Artists have long used shock tactics to create dialogue, start a polemic or encourage social or political change. I usually don’t care for such political art, because it’s usually too literal. It often ends up feeling overly deliberate, self-conscious and produced. Is Mr. Melgaard using this book to teach us a lesson about violence just across the border? Or educate us about homophobia in Latin America? I don’t think he’s doing either. He has gone further than pedagogy, assaulting us on every level, with sex, violence, drugs and murder.

 

But after I’d had my good long laugh, I wondered whether mere provocation is enough.

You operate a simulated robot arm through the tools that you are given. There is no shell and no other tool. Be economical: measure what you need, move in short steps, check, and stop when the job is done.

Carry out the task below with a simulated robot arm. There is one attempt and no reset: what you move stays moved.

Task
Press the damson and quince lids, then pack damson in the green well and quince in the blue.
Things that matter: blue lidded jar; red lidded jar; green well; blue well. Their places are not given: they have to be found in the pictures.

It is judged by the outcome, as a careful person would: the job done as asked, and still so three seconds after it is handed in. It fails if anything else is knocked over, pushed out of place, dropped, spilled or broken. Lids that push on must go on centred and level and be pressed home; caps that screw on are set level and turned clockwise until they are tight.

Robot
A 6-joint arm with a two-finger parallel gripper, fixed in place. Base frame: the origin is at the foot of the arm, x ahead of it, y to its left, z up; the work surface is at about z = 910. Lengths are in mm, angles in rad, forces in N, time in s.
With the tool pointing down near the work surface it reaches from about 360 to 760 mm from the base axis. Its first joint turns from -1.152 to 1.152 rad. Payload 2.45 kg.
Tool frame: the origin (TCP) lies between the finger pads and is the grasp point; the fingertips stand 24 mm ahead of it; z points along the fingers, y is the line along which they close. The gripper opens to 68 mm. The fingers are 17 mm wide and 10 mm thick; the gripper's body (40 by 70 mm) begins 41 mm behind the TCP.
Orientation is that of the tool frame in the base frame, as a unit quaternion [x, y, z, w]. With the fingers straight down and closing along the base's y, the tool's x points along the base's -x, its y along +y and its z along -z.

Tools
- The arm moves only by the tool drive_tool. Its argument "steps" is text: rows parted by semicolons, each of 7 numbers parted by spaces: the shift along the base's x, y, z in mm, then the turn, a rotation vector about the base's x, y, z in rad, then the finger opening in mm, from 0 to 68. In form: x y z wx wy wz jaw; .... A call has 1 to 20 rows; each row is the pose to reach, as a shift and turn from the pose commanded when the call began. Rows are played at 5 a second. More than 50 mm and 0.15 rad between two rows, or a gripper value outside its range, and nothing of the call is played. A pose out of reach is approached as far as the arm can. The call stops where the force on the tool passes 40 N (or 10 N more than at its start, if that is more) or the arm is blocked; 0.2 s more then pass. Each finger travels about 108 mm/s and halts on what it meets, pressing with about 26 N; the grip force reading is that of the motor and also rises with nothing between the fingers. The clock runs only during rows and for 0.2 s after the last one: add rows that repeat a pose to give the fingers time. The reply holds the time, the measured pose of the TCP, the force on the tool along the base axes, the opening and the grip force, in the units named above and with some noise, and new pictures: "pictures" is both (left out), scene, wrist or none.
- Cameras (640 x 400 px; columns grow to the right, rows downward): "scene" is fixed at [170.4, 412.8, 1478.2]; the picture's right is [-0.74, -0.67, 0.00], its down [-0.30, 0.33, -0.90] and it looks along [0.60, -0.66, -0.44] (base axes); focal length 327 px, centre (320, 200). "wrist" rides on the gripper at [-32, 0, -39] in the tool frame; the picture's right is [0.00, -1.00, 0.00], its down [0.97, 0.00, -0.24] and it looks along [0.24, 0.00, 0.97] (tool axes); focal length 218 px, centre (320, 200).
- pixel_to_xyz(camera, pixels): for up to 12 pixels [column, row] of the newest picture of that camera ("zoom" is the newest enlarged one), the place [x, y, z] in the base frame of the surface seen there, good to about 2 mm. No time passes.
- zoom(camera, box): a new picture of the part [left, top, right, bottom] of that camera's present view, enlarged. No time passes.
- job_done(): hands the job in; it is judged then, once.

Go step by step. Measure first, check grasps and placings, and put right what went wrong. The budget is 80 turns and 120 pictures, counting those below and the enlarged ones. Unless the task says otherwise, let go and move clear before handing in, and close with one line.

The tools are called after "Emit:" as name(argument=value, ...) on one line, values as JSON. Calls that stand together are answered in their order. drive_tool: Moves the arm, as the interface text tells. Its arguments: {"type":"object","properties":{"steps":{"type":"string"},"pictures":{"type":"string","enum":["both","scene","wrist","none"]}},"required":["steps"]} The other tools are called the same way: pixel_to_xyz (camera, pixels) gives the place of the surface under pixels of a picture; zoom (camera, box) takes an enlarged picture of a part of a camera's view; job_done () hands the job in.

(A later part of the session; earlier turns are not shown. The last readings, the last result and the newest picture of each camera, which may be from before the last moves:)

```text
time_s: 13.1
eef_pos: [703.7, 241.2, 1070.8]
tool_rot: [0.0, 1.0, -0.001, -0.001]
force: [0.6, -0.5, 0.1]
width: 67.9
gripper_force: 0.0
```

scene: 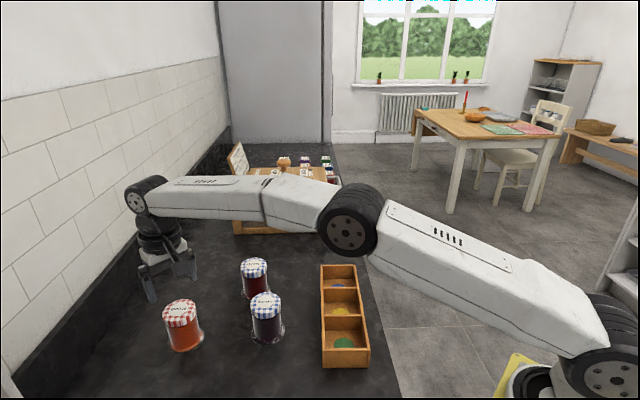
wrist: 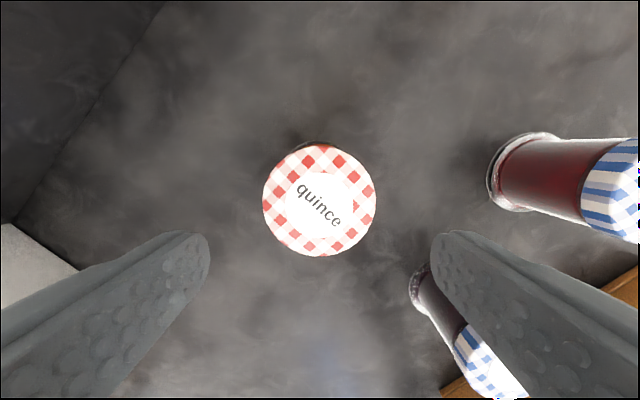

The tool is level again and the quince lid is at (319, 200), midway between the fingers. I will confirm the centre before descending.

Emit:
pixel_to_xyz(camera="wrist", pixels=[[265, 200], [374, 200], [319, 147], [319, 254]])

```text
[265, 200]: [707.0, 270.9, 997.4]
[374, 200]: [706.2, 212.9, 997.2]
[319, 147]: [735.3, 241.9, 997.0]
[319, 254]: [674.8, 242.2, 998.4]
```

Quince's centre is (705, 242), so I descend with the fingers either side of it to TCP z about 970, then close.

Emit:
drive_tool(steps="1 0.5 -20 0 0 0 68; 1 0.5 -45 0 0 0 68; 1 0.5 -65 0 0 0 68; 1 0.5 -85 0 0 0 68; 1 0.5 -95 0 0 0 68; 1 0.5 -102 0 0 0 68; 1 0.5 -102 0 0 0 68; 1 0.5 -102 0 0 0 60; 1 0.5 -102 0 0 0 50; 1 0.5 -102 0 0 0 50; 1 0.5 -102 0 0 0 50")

After all, shock for shock’s sake is a total waste. Mel Gibson’s film The Passion of the Christ was one of America’s most shocking and horrific blockbusters. It was filled with hatred and anti-Semitism, and it ended with gruesome torture (the complete nail-by-nail crucifixion scene) and, unfortunately, it was a box office hit, one that didn’t teach us anything (other than, unintentionally, something very disturbing) about our own society. I see no redeeming quality in the film or in the loathsome Mr. Gibson, who succeeded only in marketing hate. If in turn Mr. Melgaard, who coincidentally bears some resemblance to Mr. Gibson, doesn’t provide us with any answers, then is he, too, merely producing senseless shock for shock’s sake, selling us a snuff story marketed as art? At least Mr. Gibson made himself millions selling hatred, whereas Alarma! BOYFRIENDS is unlikely to be a money maker. In fact, it’ll top the worst-seller list for sure!

 

I asked Mr. Melgaard whether his inability to provide his readers with any answers or solutions to the dilemma of senseless violence and hate meant that his book was irresponsible, merely a sensationalist novella, and a failed one at that. He convincingly answered that in his mind it is not art’s role to provide answers. “That’s not what it’s about,” he told me. “It’s a comedy.” He’s right: good art may provoke emotional or intellectual reactions, but if it’s didactic or moralistic, it falls flat and fails.

 

Art is in questions—it is never to be found in predetermined conclusions—and this novella will leave you with a lot of questions, some of them about art itself, and the systems through which it is bought, sold and exhibited. Near the end of the book, Bjarne and Omar decide to have their double-murder videotaped, so that they can turn it into an artwork. But the older one wonders: “Where will we show it if we are dead, [then] the young one says: … so many places in New York show dead art anyway so why not do it all the way.” You won’t find many answers in Alarma! BOYFRIENDS, but there is a lot of truth in this dark tragicomedy. Read it—at your own risk.